Снова объяснил ему, какой диеты придерживаться. Нарисовал картину: почка, мочеточник, пузырь, камень — и втолковывал, что к чему и какой может быть исход. В ответ — знакомые возражения: «Ощущаю себя лишним, если не работаю, как все».
Врач, исцелися сам! Ухитрился подцепить ОРЗ — не иначе от Германа. Голова тяжелая, нос заложен. Прыскаю в него нафтизин (мерзкий спрей, дерет, как рашпилем!), принимаю бруфен, мадрибон.
Единственная отрада для глаз — рыбьи пляски. Ничего подобного никто из нас не видел. Корифены ходят косяками, взметывая тучи летучих рыбок, и дружно выскакивают из воды на огромной скорости, совершая каскады прыжков по семь-восемь метров.

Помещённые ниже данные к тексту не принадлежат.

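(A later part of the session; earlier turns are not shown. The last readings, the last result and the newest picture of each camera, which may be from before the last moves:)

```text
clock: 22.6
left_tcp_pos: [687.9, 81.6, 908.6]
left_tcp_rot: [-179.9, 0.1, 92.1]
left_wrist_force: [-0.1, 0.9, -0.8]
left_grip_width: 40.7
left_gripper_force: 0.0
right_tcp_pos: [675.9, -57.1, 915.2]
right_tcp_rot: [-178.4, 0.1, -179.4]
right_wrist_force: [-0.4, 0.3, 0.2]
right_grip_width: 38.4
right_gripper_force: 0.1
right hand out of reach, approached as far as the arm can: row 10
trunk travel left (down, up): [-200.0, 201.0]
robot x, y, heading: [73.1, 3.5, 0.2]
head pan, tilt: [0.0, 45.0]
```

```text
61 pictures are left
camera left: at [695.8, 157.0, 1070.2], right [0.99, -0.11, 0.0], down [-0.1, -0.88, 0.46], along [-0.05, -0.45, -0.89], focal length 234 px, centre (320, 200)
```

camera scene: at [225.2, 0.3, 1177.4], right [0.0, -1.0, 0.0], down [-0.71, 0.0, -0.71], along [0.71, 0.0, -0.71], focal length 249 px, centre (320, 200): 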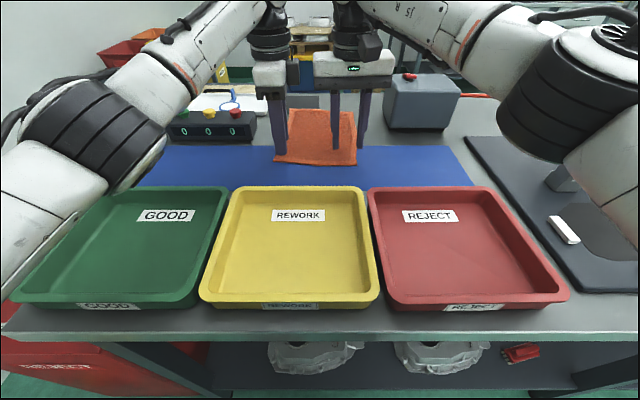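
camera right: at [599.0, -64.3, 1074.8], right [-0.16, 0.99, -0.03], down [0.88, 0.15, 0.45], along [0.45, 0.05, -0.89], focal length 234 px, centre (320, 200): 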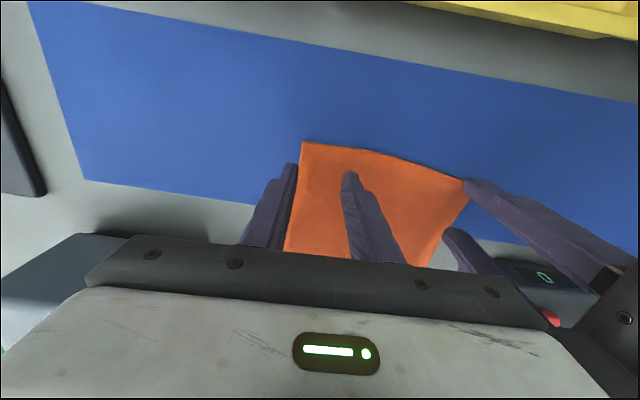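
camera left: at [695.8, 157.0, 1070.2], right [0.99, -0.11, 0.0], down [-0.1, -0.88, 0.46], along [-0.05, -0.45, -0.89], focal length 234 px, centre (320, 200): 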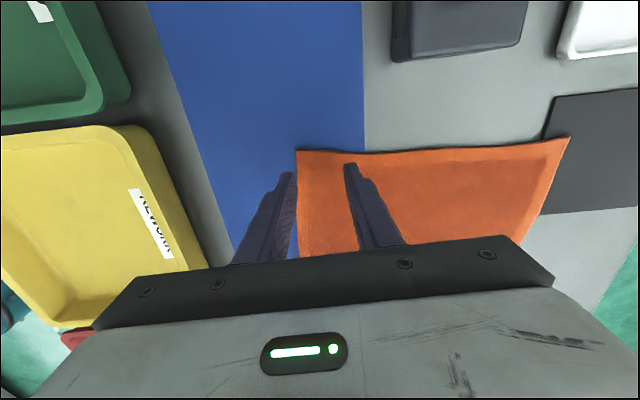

Наблюдали двух барракуд сантиметров по восемьдесят каждая. Барракуда великолепна. Стремительная, похожая на стрелу, телом напоминает щуку, окраской — как булатная сталь.
Определили, что это за вчерашние луны-рыбки. Тур порылся в справочнике и нашел: триггер-фиш. Живет обычно среди кораллов.
На воздухе триггер-фиш потемнела, а когда ее пустили плавать в ванночку для мытья посуды, опять стала сиреневой с белесыми пятнами. На спине у нее триггер — шип, которым она при необходимости намертво цепляется к кораллу.
Ловили и едва не поймали акулу-молот, гигантскую рыбину в три с половиной метра от пасти до хвоста. Охотничьих переживаний хватило потом до ночи: вспоминали, как она атаковала наживку, как цапнула, попалась, ушла под «Тигрис», сорвалась — и долго еще из-под лодки всплывали облака мути с ошметками камыша.
Норрис в продолжение всей эпопеи вел магнитофонную запись:
«ТУР. Сижу в туалете, размышляю, глянул вниз — чудовище! Аж подпрыгнул!
КАРЛО. А оно не обратило внимания на белое пятно?
(Хохот, шум, возгласы: «Тянуть», «Не тянуть».)
НОРМАН. Смотрите на компас! Акула разворачивает лодку!»
Приключение кстати, а то не обрасти бы жирком.
Крепчает эпидемия нард, осваиваются их модификации: «таули», «васкдаттоп». Победил — бурная радость, побежден — бурное отчаянье. Как в госпитальной палате, где все осточертело, суть к жизни становятся пустяки.
20.02.78. ТУР ГРУСТИТ
Глаза полузакрыты, мышцы расслаблены, осанка — вопросительный знак. Сажусь рядом. Молчим.
— Что ты скажешь? Будто нарочно! Понимаю, что он имеет в виду: штиль, болезнь, неудачный радиоконтакт с семьей.
— Тебе не следует думать об этом. Мы не в силах ничего изменить. Перемелется.
— Да, пожалуй! — соглашается из вежливости.
Можно ли вырвать из души гвоздь, если он там сидит крепко? Внушить страждущему от жажды в пустыне, чтобы забыл о воде? Заставить замерзающего не вспомнить о костре, к которому просятся скованные холодом руки?